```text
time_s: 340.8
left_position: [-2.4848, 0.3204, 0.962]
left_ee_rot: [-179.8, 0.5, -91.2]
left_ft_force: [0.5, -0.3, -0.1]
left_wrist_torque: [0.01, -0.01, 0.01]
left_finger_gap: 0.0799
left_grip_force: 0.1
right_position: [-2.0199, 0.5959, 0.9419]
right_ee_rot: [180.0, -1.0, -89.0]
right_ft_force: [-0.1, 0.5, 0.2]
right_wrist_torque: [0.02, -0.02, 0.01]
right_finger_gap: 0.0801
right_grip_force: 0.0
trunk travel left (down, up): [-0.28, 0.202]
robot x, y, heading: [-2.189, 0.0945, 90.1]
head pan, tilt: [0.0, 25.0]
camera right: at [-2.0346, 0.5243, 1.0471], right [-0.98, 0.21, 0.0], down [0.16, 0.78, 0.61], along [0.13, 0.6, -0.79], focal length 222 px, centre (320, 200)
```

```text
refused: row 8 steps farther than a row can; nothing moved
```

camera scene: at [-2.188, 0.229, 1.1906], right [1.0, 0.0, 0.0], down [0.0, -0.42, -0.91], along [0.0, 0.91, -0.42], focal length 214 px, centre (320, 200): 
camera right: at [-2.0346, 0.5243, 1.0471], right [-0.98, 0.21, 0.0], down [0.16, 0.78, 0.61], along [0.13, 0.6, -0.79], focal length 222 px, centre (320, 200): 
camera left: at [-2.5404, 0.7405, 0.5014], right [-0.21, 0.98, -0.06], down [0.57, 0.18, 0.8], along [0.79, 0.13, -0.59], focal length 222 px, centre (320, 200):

-*-*-

Find the word "centre" in the data and copy out each line where it turns up.

(FINAL ANSWER):
camera right: at [-2.0346, 0.5243, 1.0471], right [-0.98, 0.21, 0.0], down [0.16, 0.78, 0.61], along [0.13, 0.6, -0.79], focal length 222 px, centre (320, 200)
camera scene: at [-2.188, 0.229, 1.1906], right [1.0, 0.0, 0.0], down [0.0, -0.42, -0.91], along [0.0, 0.91, -0.42], focal length 214 px, centre (320, 200): 
camera right: at [-2.0346, 0.5243, 1.0471], right [-0.98, 0.21, 0.0], down [0.16, 0.78, 0.61], along [0.13, 0.6, -0.79], focal length 222 px, centre (320, 200): 
camera left: at [-2.5404, 0.7405, 0.5014], right [-0.21, 0.98, -0.06], down [0.57, 0.18, 0.8], along [0.79, 0.13, -0.59], focal length 222 px, centre (320, 200):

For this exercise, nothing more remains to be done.